Compétences cachées : des pépites difficiles à déceler
Yves Clot, psychologue du travail et titulaire de la chaire de psychologie du travail du CNAM, a souligné l'importance du « travail réel », qui représente les actions et adaptations concrètes des travailleurs dans leur environnement professionnel. Selon lui, le travail réel diffère souvent du travail prescrit, c'est-à-dire des tâches formellement définies et attendues par l'organisation. C'est dans cet écart que se nichent les compétences cachées. « Celles-ci émergent à travers les solutions créatives, les ajustements subtils et les stratégies efficaces que les collaborateurs développent pour accomplir leurs tâches quotidiennes », explique Julien Lever. Ces capacités ne sont donc pas toujours visibles dans les descriptions de poste ou les évaluations formelles, demandant une attention particulière aux « gestes » des salariés.
Détecter les compétences cachées : observation du travail réel et IA
Pour mettre au jour les compétences cachées, il est crucial de redonner la primauté à l’observation, « à la manière des sociologues », selon Julien Lever. « Observer attentivement les collaborateurs en situation de travail permet d’identifier les gestes et comportements qui font la différence. » Cela implique de revisiter en profondeur les dispositifs d’évaluation. La startup “Je ne suis pas un CV” s’est intéressée au travail réel pour faciliter la révélation de ces aptitudes cachées. « Pendant trois ans, lors d’une expérimentation partiellement financée par l’État, nous avons observé plus de 3 500 métiers et des milliers de salariés dans le but de comprendre les capabilités qu’ils mobilisaient au quotidien », explique Laurent Arnaud, cofondateur de la startup. Cette démarche vise à dépasser l’ultra spécialisation pour encourager la transversalité entre différents métiers et entreprises, révélant ainsi des capacités souvent invisibles dans les approches traditionnelles.
Ce travail d'orfèvrerie RH a donné naissance à un jobboard inclusif où les candidats peuvent postuler via un profil de compétences anonymes. Grâce à une intelligence artificielle (IA), modélisée à partir des données recueillies lors de leur expérimentation du travail réel et de recherches associées, le CV classique est automatiquement converti en compétences. « Le CV traditionnel est souvent source de biais, qu'ils soient basés sur l'identité, l'âge, le genre ou encore les expériences », rappelle Laurent Arnaud. L'IA permet d’en faire fi et de traduire les expériences professionnelles et personnelles en un profil plus inclusif. « Si le candidat n’a pas de CV, un outil conversationnel l’aide à formuler les étapes de son parcours, lesquelles sont automatiquement retranscrites en compétences associées », précise-t-il. Près d’une centaine d’entreprises, telles que Adecco, April, Apicil, bioMérieux, Cegid, Esker et la SNCF, sont déjà engagées dans cette initiative.

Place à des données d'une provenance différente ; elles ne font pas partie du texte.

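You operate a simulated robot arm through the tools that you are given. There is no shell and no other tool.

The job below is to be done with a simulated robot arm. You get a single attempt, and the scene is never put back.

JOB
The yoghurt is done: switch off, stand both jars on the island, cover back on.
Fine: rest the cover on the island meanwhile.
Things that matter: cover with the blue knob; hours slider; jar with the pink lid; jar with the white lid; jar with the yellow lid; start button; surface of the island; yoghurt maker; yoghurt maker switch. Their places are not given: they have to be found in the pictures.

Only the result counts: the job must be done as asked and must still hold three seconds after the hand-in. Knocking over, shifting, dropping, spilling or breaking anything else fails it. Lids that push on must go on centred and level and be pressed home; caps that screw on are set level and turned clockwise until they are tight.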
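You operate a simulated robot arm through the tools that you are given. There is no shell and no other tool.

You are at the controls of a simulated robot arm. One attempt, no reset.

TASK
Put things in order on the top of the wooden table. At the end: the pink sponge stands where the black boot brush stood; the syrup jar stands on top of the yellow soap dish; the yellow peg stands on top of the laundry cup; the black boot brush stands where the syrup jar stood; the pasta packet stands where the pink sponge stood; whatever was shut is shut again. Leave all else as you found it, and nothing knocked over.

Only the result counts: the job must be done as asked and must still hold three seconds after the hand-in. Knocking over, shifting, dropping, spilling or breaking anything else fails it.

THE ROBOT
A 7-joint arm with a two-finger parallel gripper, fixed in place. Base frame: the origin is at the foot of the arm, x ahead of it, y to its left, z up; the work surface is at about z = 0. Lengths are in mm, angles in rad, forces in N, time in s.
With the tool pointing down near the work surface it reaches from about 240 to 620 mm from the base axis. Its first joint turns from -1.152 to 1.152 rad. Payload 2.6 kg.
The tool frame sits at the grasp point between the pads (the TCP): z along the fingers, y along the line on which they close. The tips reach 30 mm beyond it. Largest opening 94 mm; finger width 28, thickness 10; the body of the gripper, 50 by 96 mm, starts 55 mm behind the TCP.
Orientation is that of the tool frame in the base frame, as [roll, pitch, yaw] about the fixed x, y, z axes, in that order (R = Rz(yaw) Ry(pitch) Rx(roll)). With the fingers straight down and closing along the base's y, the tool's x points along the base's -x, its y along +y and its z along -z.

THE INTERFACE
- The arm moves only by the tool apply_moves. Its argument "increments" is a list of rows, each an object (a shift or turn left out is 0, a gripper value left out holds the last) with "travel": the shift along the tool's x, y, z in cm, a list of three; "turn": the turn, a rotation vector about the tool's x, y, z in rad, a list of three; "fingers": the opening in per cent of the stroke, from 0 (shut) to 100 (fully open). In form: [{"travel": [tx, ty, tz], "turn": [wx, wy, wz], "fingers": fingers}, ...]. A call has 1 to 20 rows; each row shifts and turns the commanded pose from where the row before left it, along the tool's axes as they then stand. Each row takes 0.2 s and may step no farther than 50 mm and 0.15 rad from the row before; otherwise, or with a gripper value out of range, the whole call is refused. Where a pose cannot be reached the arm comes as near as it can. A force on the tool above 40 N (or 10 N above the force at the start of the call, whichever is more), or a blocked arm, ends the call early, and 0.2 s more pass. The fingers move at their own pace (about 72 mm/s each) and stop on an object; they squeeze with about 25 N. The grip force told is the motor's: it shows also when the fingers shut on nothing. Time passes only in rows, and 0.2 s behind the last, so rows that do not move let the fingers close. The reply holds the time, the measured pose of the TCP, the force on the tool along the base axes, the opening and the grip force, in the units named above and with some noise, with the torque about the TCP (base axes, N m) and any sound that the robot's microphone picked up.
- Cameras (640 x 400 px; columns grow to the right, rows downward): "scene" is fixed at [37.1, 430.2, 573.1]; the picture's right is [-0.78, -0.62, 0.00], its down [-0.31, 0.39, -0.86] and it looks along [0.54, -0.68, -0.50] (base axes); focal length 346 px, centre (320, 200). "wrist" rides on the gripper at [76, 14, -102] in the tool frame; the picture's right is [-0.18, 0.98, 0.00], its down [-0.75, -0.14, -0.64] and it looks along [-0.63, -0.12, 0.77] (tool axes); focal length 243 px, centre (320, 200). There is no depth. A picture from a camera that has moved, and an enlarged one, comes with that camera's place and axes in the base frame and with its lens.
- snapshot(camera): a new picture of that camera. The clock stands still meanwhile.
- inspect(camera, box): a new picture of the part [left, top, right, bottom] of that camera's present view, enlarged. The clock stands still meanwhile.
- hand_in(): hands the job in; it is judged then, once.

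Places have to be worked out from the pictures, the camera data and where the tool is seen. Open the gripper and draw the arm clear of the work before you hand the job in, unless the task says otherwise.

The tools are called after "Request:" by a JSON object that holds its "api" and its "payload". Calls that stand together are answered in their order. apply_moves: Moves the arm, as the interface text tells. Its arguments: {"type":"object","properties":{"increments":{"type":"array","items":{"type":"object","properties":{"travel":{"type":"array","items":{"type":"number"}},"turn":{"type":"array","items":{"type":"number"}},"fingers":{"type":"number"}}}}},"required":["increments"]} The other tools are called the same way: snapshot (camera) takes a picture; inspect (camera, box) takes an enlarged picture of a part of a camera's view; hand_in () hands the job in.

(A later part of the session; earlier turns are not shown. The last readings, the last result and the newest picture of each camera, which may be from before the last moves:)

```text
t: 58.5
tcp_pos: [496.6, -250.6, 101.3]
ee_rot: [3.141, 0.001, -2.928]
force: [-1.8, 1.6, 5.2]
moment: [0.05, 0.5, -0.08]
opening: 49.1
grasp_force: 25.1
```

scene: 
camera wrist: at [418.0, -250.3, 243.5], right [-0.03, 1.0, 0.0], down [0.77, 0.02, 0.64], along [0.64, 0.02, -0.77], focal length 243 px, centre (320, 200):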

Formation et compétences cachées : quels sont les dispositifs émergents ?
« Certaines organisations, dites apprenantes, et leurs départements de formation commencent à exploiter des dispositifs comme l’AFEST (Action de Formation en Situation de Travail) qui permet aux collaborateurs de se développer directement en situation de travail, tout en testant immédiatement leurs acquis », explique Julien Lever. Une autre modalité, plus collective, est également intéressante à explorer : l’apprentissage des aptitudes critiques à travers des communautés de pairs partageant une même expertise. « Thales, par exemple, a mis en place des “Team Learning Moments”, des sessions où l’expertise d’un collaborateur est partagée avec un autre par le biais d’une mise en situation concrète. Ce partage se fait avec un retour immédiat : le collaborateur explique son geste et devient mentor pour transmettre cette compétence. »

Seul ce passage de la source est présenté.